- Associated Press - Friday, July 29, 2016

PORTLAND, Ore. (AP) - During Hillary Clinton’s nomination speech Thursday night in Philadelphia, Bernie Sanders delegates from Oregon stood silently with protest signs and matching yellow glow-in-the-dark shirts that said ‘Enough is Enough’ with a drawing of a bird - a nod to the tiny sparrow that landed mid-speech on the Vermont senator’s podium during his last Portland rally in March.

The protest was carried out by 800 or so estimated Sanders die-hards, almost half the size of his entire delegation, whose neon shirts stood out from the masses of Clinton supporters that evening, which was the fourth and final of the Democratic National Convention and kick-off to general election campaign season.

For Clinton supporters, it was another aggravating show of disrespect for their nominee, who won both the popular and delegate votes during the primaries, at a time when the party is trying to unite ahead of November to defeat Republican Donald Trump.

For Sanders supporters, it was about feelings of being cheated out of a fair process by the DNC - a bias against Sanders that was confirmed in leaked emails just a week ago and led to DNC Chair Debbie Wasserman Schultz’s resignation - and the way they were treated by officials in Philadelphia.

“They did not offer us unity, they demanded unity,” said Melissa Pancurak, 40, a Sanders whip from Portland who’s also an ex-Marine and survivor of the 2012 Clackamas Town Center shooting. “We’ve been gaslighted the entire time and it made us look crazy in the media.”



Oregon was among several Sanders states driving protests, walkouts and other disruptions all week along with Washington state, California and Nevada, among others.
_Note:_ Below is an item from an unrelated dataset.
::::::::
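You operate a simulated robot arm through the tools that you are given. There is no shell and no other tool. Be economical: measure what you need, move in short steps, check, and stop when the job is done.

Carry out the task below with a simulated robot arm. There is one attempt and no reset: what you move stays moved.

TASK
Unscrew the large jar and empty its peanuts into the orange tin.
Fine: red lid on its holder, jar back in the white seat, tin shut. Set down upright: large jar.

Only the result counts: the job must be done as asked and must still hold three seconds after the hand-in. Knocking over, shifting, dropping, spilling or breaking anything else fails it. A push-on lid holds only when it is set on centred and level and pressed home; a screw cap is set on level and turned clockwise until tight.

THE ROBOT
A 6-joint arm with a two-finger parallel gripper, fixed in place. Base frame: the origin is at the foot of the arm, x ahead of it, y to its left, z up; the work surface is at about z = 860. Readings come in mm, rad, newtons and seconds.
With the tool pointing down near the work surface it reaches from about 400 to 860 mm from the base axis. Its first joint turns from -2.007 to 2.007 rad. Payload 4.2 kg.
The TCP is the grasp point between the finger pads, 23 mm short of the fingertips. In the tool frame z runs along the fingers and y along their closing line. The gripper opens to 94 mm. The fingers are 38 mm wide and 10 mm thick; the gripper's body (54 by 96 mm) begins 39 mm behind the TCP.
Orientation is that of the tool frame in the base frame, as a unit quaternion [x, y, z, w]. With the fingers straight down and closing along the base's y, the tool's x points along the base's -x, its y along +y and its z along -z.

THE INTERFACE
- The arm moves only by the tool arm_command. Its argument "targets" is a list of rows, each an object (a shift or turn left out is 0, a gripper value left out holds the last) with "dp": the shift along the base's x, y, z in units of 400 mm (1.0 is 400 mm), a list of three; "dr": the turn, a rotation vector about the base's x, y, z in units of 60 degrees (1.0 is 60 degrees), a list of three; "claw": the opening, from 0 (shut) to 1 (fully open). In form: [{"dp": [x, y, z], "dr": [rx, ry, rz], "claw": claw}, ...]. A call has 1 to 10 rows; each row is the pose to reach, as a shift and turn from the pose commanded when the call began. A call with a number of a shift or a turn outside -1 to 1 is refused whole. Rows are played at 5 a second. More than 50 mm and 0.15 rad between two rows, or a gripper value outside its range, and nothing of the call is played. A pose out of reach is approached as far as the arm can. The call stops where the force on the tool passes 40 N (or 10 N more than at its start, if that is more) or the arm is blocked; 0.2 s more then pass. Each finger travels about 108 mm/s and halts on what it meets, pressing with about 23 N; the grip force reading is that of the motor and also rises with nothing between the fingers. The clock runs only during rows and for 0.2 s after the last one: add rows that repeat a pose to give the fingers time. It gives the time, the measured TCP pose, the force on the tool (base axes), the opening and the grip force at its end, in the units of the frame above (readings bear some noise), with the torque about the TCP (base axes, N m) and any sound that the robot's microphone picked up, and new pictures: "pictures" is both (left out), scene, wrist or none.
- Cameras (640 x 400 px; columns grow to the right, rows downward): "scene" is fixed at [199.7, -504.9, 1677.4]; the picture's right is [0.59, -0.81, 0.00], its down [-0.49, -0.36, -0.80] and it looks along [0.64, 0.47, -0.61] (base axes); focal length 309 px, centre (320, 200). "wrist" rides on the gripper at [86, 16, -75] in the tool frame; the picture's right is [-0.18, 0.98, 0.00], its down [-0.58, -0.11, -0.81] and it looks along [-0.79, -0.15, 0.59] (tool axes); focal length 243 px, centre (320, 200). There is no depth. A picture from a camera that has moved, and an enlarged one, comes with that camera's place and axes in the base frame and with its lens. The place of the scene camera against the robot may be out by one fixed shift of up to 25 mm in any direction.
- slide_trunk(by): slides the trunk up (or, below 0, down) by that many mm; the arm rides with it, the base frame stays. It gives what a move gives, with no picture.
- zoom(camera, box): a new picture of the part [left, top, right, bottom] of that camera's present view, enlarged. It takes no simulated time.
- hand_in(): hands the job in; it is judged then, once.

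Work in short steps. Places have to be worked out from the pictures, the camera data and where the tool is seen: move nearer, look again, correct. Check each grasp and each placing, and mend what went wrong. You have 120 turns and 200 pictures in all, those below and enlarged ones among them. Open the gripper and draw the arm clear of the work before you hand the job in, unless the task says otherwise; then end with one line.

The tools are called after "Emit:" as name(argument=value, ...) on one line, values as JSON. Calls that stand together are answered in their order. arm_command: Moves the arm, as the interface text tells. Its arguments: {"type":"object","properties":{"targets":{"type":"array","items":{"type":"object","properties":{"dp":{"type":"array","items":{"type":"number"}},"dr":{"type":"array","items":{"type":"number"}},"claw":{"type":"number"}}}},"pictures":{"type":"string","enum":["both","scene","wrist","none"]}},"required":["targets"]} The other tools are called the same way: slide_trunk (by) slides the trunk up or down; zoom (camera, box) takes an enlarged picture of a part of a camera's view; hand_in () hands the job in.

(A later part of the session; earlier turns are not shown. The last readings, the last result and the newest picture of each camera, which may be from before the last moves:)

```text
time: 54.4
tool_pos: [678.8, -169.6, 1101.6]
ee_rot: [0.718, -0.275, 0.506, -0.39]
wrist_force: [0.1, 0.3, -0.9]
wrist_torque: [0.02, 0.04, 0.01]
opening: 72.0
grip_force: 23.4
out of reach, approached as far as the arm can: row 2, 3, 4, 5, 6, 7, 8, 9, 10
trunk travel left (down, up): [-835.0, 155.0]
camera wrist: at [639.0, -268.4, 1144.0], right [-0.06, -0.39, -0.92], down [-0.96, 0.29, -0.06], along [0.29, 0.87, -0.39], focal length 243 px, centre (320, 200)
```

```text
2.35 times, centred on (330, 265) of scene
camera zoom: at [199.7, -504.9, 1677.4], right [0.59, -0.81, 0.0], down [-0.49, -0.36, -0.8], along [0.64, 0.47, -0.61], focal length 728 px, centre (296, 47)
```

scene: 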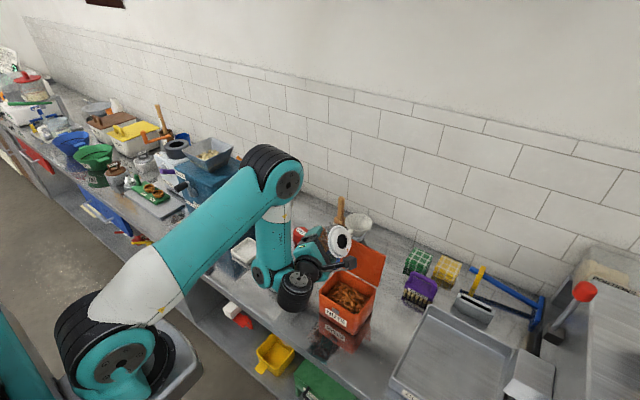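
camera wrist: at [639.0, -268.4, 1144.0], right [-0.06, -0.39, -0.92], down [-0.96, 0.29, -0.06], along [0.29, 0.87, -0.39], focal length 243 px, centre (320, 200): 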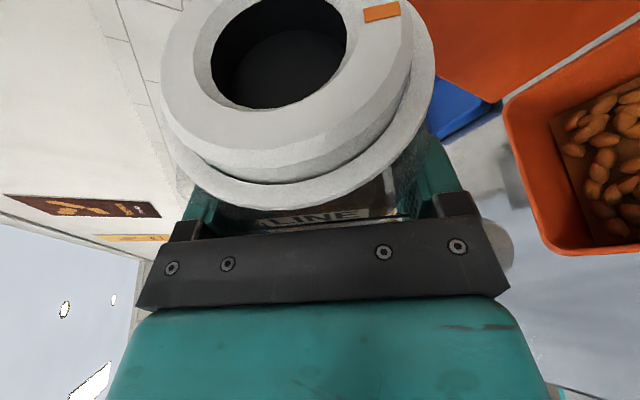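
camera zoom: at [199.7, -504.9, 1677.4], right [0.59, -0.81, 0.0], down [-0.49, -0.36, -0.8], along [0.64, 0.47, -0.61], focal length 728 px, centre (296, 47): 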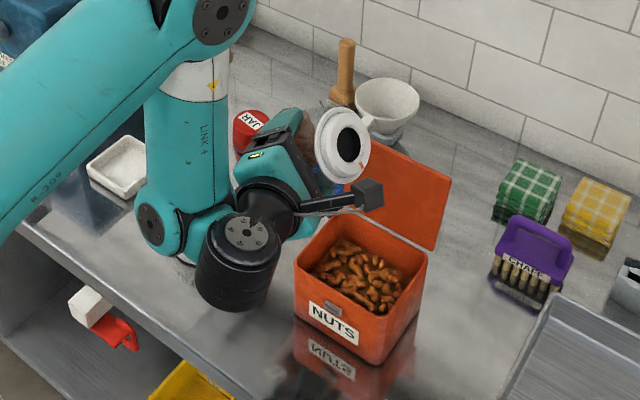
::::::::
The Vermont senator won 57 percent of the vote during Oregon’s May primary, claiming him more than half of the state’s 61 delegates at the convention.
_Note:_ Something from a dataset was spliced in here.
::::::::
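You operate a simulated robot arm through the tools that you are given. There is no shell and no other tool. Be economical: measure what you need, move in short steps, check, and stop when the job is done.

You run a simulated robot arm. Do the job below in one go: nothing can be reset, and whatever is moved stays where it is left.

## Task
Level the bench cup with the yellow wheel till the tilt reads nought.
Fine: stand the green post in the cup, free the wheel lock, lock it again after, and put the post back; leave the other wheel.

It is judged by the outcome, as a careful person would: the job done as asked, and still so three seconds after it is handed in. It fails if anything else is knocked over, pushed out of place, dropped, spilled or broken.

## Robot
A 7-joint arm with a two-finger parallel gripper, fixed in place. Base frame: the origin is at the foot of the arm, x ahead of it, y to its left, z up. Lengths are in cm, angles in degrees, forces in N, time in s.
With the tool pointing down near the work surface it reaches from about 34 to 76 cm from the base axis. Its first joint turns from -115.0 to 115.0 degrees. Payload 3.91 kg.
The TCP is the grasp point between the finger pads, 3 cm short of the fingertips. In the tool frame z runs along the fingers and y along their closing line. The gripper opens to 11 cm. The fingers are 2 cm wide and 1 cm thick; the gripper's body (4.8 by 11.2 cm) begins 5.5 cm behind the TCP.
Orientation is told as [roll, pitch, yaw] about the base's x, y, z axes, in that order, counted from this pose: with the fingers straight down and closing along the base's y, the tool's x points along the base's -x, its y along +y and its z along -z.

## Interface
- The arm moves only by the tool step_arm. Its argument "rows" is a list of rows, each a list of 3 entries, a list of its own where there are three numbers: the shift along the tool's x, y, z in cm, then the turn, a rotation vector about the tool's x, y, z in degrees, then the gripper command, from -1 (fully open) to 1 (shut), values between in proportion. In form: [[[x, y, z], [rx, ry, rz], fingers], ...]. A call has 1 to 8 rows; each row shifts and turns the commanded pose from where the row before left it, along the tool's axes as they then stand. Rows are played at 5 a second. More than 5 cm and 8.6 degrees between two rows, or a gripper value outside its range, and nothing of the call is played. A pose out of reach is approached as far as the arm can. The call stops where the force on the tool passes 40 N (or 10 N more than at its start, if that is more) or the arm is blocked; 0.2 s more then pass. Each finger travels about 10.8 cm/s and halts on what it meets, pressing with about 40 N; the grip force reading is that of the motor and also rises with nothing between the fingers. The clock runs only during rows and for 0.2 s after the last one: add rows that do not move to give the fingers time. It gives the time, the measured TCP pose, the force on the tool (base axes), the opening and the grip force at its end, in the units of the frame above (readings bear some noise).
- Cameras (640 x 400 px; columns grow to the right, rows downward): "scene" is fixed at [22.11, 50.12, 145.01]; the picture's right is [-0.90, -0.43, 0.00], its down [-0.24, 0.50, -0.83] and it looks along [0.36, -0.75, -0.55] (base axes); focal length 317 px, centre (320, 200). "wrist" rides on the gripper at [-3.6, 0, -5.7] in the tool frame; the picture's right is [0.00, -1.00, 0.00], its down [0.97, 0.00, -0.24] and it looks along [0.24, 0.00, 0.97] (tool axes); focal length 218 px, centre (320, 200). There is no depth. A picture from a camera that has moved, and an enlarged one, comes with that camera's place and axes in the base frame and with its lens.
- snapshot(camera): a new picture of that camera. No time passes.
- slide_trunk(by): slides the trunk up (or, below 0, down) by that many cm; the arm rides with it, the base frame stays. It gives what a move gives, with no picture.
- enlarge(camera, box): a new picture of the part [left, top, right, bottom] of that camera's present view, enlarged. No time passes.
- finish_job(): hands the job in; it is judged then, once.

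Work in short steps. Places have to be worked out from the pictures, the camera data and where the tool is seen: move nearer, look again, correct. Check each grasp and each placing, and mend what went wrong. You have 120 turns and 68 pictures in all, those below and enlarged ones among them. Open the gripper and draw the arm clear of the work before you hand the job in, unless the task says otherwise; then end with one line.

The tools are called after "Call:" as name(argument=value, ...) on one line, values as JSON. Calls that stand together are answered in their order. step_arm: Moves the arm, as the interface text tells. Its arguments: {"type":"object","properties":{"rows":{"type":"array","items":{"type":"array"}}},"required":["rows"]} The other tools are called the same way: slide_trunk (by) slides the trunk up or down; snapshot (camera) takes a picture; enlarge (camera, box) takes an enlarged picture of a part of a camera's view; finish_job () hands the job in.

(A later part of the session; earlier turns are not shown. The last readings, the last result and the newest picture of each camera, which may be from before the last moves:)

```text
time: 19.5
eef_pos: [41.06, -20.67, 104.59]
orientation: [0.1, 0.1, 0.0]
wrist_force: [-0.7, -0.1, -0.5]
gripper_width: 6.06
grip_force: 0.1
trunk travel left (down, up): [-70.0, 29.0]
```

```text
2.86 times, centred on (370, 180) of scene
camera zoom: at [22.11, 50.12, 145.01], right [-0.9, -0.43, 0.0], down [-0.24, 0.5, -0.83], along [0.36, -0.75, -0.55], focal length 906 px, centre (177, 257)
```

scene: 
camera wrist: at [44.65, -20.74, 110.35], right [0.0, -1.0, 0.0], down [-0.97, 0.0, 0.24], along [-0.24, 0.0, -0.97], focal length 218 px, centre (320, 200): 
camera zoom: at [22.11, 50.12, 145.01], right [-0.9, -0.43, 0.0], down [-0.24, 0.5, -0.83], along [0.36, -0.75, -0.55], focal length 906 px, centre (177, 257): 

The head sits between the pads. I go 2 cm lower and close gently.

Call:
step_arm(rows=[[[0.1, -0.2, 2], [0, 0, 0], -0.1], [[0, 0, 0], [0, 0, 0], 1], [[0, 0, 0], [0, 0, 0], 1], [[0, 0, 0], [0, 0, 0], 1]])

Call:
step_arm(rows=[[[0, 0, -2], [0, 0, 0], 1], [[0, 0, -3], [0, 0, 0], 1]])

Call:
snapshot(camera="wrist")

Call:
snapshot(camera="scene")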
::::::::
It’s unclear how the Sanders movement will feel come November. Clinton’s campaign is adopting some of Sanders’ policies to appeal to his supporters, the majority of whom, recent polling shows, will likely side with Clinton this fall.

Sanders himself endorsed Clinton in a keynote speech Monday night. But the next day announced his plans to return to the U.S. Senate as an Independent.
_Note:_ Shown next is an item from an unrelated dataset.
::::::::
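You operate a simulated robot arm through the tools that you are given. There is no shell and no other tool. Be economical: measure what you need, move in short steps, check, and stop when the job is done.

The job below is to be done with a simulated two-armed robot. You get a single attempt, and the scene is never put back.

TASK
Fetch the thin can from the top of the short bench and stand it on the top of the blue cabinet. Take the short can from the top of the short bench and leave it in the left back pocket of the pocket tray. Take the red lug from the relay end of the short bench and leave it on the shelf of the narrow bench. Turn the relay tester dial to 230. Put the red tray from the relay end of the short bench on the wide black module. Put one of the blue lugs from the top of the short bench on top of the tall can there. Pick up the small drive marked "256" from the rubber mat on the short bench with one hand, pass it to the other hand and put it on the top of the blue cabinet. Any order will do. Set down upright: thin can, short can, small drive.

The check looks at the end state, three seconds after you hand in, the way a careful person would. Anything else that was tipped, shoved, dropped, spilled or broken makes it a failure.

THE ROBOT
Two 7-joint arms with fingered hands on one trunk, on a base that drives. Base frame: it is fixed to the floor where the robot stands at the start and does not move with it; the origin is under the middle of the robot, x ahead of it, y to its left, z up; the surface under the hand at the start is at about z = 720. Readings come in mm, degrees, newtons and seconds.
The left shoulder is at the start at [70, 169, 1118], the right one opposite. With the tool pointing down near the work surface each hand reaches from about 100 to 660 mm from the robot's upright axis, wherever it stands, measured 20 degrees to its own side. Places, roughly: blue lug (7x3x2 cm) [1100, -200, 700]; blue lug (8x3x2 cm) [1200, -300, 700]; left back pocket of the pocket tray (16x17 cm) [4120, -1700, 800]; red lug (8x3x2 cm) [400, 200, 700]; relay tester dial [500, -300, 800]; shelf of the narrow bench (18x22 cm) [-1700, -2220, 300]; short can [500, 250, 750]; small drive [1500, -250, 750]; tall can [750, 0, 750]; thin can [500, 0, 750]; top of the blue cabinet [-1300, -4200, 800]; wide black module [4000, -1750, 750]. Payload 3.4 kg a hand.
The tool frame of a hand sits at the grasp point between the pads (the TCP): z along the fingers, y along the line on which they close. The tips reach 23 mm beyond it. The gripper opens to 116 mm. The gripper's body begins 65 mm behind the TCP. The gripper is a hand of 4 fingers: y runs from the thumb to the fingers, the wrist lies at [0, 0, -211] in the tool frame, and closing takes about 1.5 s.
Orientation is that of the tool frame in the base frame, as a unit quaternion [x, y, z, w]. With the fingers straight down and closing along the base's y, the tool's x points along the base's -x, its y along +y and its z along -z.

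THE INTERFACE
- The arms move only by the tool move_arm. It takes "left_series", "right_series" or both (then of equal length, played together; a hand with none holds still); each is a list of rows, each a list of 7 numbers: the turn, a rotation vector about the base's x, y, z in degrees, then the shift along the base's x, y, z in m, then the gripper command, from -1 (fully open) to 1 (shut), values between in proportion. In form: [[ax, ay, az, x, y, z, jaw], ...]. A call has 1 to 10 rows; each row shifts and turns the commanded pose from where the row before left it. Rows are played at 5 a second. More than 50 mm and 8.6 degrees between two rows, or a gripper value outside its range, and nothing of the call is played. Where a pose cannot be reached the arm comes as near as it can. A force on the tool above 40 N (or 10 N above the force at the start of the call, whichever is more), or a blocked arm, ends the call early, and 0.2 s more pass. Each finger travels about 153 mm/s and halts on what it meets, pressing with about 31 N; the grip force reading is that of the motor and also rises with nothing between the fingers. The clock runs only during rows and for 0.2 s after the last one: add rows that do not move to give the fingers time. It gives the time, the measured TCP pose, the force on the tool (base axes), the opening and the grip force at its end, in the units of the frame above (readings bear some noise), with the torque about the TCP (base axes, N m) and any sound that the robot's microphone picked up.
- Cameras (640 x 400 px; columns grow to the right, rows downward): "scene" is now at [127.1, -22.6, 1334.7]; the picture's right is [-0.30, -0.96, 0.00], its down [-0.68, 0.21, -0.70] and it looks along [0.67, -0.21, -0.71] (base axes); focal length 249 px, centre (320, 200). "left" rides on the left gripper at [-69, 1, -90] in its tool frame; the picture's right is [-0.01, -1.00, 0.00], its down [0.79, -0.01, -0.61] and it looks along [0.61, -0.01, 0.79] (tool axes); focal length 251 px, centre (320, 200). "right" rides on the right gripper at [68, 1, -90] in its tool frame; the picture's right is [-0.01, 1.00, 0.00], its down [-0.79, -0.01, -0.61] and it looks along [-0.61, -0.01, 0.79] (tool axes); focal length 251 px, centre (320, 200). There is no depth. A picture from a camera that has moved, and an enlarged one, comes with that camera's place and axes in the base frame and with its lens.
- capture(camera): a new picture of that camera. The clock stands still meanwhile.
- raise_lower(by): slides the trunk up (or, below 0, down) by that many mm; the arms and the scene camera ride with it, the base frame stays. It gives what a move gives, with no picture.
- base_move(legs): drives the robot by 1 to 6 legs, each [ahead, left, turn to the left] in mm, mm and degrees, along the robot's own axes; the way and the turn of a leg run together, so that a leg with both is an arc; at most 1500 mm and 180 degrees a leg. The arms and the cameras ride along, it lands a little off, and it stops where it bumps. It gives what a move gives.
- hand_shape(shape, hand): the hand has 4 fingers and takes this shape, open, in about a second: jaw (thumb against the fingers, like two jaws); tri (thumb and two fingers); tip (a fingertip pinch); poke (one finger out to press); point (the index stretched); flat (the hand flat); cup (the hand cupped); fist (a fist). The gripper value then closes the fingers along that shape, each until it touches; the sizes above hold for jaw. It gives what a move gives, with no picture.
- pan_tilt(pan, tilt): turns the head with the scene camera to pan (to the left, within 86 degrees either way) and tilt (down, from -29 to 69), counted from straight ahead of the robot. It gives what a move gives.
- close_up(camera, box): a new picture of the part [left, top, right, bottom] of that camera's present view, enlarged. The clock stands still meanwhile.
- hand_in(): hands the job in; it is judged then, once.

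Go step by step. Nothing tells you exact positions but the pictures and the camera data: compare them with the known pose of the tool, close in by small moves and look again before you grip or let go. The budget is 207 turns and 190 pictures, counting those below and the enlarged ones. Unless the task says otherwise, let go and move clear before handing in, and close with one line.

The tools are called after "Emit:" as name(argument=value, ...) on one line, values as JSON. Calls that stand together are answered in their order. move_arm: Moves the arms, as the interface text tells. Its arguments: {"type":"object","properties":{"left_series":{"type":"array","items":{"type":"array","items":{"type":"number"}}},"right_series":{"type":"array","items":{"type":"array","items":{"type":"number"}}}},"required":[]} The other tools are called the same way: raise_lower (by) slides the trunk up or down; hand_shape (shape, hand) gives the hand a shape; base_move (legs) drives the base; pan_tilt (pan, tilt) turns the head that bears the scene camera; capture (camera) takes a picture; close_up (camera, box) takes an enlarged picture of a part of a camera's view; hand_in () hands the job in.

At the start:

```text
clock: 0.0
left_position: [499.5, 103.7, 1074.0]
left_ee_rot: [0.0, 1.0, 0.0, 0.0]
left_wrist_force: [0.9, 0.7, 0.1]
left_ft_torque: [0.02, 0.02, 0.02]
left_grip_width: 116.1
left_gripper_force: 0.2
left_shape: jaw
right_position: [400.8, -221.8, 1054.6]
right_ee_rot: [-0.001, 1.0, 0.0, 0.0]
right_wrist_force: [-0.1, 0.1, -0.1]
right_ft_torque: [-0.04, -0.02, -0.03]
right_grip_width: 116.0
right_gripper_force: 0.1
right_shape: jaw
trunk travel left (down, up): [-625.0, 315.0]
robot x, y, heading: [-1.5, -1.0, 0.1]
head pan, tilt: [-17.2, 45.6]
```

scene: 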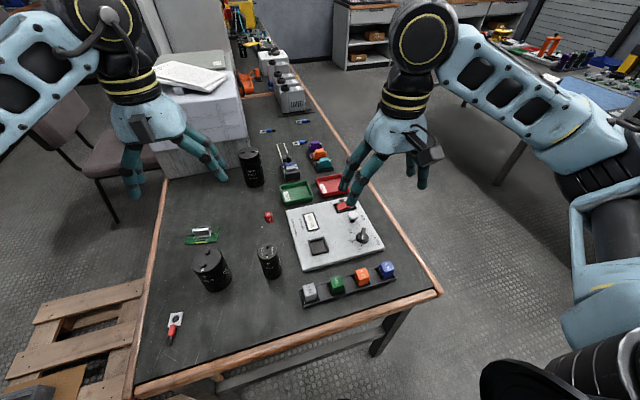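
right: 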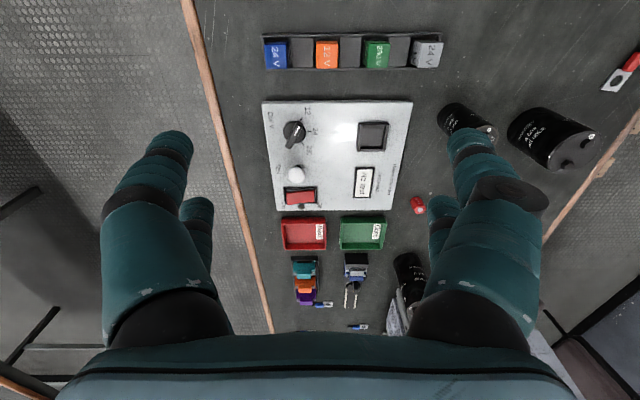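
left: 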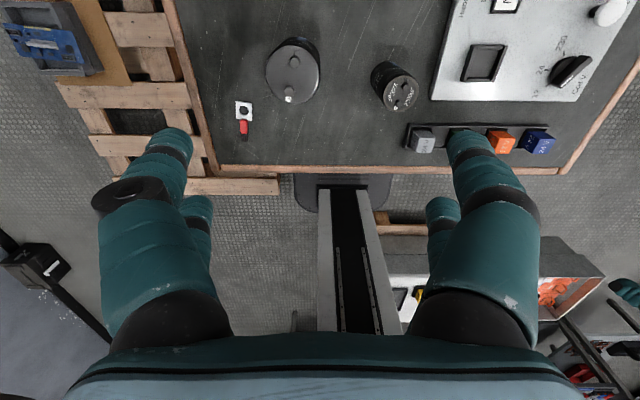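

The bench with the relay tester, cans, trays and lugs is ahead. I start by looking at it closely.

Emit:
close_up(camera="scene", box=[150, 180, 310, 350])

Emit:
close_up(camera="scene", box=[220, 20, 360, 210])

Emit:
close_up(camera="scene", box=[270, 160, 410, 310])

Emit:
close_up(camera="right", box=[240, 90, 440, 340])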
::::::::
Third party candidates have also been picking up some traction including Jill Stein of the Green Party, who was campaigning Sanders supporters around the DNC arena this week. It played into a new hashtag trend on social media that emerged this week called #DemExit, a Democratic Party version of the United Kingdom’s Brexit vote.

Steve Bintliff, a Sanders delegate from Tigard, said he left the DNC still unable to support Clinton.

“‘Political Revolution’ isn’t just a phrase to us - it has deep meaning,” Bintliff said. “I’m deeply troubled about her handling of sensitive information as (secretary of state), and I’m disgusted by the revelations in the DNC documents by Wikileaks … I will support down-ticket progressive Democrats, and I won’t hesitate to try to disrupt a Trump rally, but (Clinton’s) supporters are going to have to win this one without me.”

Former Oregon Gov. John Kitzhaber - who resigned in February 2015 in the wake of influence-peddling allegations involving his fiancé, both of whom have maintained no wrongdoing - weighed in on the controversy on Facebook before Clinton’s speech, comparing the events in Philadelphia to the 1968 DNC riots in Chicago.

“I am struck by how little has changed and how much has changed,” Kitzhaber wrote. “Even as we come together around Hillary Clinton and build a united front against a Trump presidency, we should not delude ourselves into believing that much will change unless we are also committed to growing and intensifying the energy, the honesty and the courage tapped into and animated by Bernie Sanders.”